Neil Jarvis is Chief Information Officer (CIO) for Fujitsu Americas.
“Clairvoyance required” is not something that’s likely to appear in a CIO’s job description, but it probably should. With the massive amount of information (and misinformation) available these days about coming trends in IT, a crystal ball would sure make our jobs easier. The good news is, we can gaze into the future by examining the present IT climate, and extrapolating what shifts are likely to occur.
One of the safer bets is that workplace mobility will continue to skyrocket. There are numerous data points to support this; one of my favorites is that an astounding 34 percent of the U.S. workforce – that’s 53 million people– are doing freelance work. As more and more millennials enter the workforce, that number is sure to climb since many from that generation report that a “9-to-5” office job is not their ideal career trajectory.
Even those who aren’t freelancing don’t necessarily have to be tethered to a desk; enterprise technologies such as cloud services, collaborative work platforms and video conferencing have progressed to a stage where employees are no longer restricted to the location of a company’s headquarters. The playing field has become leveled to such an extent that working offsite will become the norm, not the exception.
Which leads us to another, possibly more controversial, projection for the future; We all know that BYOD stands for “bring your own device,” but within 10 years I believe we’ll know that acronym by its new meaning: “bring your own data center.” But don’t take my word for it; by 2016, Gartner predicts that 30 percent of BYOD strategies will leverage personal applications and data for enterprise purposes.
What that means is that the line between personal and enterprise data usage will blur. Now we see an unmistakable trend emerging – millennials are redefining not only when and where they work, but also how they get their work done. This is no passing phase, either. It will present an ongoing challenge for IT device makers and service providers – not to mention CIOs trying to formulate a coherent BYOD strategy – for years to come. What are those challenges, exactly?
In my mind, the biggest one of all is security. With the proliferation of connected devices fueling the current and future BYOD movements, the inevitability of a robust Internet of Things (IoT) can simply no longer be ignored. Just what are we talking about here? Well, the current number of connected things – over 5 billion – will skyrocket to 25 billion by 2020. That’s just five years away.

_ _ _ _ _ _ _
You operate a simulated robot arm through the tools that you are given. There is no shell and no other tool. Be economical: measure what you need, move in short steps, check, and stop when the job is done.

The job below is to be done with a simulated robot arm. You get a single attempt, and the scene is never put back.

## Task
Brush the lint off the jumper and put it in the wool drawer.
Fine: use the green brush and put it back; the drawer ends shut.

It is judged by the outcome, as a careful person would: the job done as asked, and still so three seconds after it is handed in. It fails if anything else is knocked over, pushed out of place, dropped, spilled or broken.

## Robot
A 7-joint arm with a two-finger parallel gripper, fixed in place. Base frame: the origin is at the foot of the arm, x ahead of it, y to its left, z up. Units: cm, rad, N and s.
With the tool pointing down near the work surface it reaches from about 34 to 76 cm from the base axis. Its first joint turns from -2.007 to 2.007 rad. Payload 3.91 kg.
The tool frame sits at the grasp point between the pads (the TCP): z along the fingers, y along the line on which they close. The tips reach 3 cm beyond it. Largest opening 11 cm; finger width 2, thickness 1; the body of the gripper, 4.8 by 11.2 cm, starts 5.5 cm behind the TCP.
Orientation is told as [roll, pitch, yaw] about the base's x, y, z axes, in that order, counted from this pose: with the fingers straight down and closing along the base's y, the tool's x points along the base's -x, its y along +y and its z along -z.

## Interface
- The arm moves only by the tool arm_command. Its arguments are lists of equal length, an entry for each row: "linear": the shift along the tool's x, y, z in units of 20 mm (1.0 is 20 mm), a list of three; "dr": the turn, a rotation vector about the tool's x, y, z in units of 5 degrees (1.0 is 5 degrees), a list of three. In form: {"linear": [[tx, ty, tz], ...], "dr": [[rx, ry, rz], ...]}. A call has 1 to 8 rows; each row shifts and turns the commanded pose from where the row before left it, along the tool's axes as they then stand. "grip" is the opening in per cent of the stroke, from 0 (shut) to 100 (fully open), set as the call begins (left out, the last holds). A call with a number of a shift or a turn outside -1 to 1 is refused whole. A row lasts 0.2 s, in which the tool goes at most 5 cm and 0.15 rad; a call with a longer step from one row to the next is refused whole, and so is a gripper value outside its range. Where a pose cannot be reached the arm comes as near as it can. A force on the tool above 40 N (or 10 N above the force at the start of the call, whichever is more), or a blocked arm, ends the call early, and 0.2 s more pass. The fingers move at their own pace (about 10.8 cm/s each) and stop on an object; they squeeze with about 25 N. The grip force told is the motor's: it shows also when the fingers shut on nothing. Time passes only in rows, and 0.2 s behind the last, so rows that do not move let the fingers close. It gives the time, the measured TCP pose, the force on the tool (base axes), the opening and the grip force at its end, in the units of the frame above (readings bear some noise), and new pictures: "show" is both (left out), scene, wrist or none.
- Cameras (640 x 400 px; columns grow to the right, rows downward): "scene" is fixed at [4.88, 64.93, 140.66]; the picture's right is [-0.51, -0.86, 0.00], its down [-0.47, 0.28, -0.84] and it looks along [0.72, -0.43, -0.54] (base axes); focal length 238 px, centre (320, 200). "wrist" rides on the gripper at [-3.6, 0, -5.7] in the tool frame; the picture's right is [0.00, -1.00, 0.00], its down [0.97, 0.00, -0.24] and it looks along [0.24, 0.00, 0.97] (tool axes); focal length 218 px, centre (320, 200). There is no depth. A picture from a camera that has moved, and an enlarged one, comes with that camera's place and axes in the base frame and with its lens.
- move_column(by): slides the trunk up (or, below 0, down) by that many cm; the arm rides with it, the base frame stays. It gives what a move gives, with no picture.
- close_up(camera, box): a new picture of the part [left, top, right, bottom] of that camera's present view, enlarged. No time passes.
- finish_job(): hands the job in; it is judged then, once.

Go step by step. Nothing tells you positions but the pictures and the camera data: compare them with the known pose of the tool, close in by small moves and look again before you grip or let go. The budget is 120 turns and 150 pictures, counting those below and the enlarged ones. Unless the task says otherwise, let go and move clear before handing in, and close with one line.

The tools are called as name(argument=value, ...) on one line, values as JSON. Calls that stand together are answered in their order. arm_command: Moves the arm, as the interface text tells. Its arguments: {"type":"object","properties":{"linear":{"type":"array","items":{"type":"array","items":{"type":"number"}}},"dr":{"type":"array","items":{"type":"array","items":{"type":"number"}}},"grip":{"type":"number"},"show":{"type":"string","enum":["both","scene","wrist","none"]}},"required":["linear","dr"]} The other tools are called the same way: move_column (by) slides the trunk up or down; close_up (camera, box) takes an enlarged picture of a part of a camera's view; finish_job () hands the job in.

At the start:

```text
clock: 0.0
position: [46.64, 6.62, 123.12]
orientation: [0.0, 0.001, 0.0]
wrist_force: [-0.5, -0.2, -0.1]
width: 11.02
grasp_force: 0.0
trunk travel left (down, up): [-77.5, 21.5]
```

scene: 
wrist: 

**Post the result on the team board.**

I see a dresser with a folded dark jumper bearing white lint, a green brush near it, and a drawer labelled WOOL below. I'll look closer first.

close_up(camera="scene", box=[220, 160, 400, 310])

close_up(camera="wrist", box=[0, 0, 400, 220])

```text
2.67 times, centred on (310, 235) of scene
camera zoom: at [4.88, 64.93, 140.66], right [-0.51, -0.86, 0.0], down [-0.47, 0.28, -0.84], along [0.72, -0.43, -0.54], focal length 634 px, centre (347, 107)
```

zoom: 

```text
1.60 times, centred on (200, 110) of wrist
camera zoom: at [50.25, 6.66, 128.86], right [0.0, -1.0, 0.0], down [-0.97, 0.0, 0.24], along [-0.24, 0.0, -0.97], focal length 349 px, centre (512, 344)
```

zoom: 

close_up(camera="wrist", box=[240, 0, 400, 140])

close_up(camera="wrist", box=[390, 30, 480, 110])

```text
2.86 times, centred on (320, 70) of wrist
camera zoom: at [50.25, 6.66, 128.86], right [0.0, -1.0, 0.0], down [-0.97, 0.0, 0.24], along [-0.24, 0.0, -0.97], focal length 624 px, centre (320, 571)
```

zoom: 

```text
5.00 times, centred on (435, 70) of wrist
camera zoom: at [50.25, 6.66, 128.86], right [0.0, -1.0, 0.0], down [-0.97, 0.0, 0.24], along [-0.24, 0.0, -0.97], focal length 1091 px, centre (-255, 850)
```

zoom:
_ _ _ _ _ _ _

No crystal ball is needed to tell us we must make security planning for IoT a top strategic priority. Fortunately, cyber-criminals can only steal raw data and being able to turn that data into real-world analog, criminal activity will require a deeper understanding on the part of the would-be thieves. Make no mistake, though; understanding will come sooner than we would like. As CIOs, we certainly will have our work cut out for us.
The shift in how and where employees are working will bring about a number of technological challenges in the short term. Looking ahead, however, the opportunities it will create for workers, companies and IT vendors will be unprecedented. If you want to hold me to any of my predictions, make it that one. After all, human ingenuity wins every time.